- _What is expected_: Set down exactly the lines from the one with "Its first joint" to the one with "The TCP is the", both included, and no line outside that range. Return a JSON list in which every string is one line; blank lines are skipped.
— Begin —
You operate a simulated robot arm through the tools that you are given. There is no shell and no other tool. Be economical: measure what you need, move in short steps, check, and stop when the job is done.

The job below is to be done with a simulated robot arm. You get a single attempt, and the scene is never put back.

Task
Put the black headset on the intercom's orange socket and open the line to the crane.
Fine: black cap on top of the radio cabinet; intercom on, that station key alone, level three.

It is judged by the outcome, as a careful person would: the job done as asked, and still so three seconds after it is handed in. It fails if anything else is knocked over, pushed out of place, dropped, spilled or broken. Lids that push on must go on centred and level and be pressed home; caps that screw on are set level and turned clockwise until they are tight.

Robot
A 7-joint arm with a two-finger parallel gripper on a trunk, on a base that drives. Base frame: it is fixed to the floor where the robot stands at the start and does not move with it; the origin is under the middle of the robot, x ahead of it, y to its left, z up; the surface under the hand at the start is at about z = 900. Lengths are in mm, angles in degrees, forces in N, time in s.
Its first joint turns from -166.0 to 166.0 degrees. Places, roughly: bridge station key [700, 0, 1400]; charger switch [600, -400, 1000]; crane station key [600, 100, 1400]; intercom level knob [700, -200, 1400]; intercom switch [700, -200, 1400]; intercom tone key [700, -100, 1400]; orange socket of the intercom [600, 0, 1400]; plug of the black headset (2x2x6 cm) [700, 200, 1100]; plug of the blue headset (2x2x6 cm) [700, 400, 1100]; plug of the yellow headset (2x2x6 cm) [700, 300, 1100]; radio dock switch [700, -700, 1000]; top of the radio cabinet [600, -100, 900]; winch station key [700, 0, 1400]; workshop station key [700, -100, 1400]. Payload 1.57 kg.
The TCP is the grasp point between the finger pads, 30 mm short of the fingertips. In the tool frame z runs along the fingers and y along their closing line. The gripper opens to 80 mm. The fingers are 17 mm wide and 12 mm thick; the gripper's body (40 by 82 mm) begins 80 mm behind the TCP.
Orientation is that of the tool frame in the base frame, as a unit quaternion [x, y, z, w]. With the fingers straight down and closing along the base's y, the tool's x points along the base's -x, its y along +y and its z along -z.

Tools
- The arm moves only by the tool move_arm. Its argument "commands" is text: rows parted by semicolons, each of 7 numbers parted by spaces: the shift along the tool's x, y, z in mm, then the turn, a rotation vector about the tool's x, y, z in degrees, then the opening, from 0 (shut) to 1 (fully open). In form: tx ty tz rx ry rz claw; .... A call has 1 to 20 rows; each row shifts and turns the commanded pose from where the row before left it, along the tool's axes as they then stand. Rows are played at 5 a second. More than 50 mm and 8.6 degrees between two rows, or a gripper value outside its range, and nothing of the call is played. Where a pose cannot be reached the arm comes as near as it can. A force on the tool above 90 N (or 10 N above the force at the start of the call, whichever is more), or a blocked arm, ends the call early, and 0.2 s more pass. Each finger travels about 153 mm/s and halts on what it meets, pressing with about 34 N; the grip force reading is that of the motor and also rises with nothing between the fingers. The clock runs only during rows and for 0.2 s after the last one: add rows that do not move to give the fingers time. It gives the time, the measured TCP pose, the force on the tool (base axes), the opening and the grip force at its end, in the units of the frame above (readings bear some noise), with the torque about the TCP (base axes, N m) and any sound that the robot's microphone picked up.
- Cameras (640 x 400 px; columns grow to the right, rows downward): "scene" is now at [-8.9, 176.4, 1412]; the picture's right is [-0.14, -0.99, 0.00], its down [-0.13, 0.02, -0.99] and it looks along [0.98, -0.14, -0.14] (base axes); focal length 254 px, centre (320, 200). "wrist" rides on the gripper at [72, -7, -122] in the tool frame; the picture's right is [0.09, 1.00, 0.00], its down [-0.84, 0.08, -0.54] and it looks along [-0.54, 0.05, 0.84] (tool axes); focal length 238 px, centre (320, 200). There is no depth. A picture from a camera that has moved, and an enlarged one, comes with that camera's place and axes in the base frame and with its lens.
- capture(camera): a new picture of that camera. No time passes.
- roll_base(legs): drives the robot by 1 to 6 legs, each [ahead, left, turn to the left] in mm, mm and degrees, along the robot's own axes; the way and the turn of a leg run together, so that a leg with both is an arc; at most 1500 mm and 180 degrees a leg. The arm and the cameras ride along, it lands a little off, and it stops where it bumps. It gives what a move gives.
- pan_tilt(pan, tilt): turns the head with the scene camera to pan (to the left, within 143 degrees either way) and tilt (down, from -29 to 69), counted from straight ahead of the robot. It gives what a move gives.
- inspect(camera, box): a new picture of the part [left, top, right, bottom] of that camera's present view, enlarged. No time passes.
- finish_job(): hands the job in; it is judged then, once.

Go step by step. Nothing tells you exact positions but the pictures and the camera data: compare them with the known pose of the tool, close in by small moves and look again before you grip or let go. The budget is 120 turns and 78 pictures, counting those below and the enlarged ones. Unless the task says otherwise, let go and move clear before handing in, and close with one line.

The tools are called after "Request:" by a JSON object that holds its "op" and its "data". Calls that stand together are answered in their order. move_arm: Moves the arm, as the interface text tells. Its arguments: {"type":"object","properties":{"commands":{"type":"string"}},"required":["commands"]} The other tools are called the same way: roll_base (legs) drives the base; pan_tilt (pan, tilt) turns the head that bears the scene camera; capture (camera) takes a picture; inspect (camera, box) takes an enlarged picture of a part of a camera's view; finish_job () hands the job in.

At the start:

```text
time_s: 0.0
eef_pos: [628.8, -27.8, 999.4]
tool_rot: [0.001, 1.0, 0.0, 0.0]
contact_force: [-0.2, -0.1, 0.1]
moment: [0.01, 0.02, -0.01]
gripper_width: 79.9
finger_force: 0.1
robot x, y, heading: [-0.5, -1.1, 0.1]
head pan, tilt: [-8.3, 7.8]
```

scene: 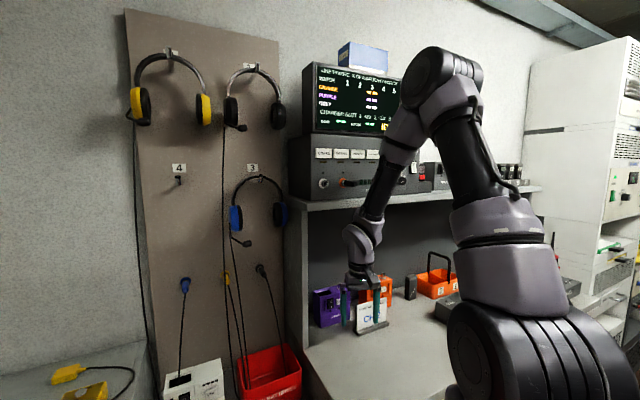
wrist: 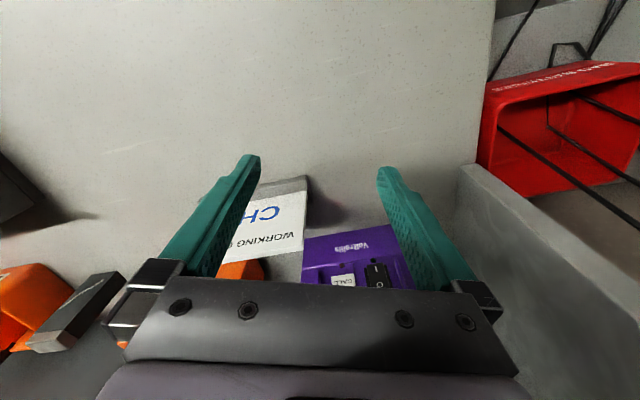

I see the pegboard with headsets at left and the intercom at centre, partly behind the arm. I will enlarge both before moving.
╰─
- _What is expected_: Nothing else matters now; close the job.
— End —
- _Exercise solution_:
[
  "Its first joint turns from -166.0 to 166.0 degrees. Places, roughly: bridge station key [700, 0, 1400]; charger switch [600, -400, 1000]; crane station key [600, 100, 1400]; intercom level knob [700, -200, 1400]; intercom switch [700, -200, 1400]; intercom tone key [700, -100, 1400]; orange socket of the intercom [600, 0, 1400]; plug of the black headset (2x2x6 cm) [700, 200, 1100]; plug of the blue headset (2x2x6 cm) [700, 400, 1100]; plug of the yellow headset (2x2x6 cm) [700, 300, 1100]; radio dock switch [700, -700, 1000]; top of the radio cabinet [600, -100, 900]; winch station key [700, 0, 1400]; workshop station key [700, -100, 1400]. Payload 1.57 kg.",
  "The TCP is the grasp point between the finger pads, 30 mm short of the fingertips. In the tool frame z runs along the fingers and y along their closing line. The gripper opens to 80 mm. The fingers are 17 mm wide and 12 mm thick; the gripper's body (40 by 82 mm) begins 80 mm behind the TCP."
]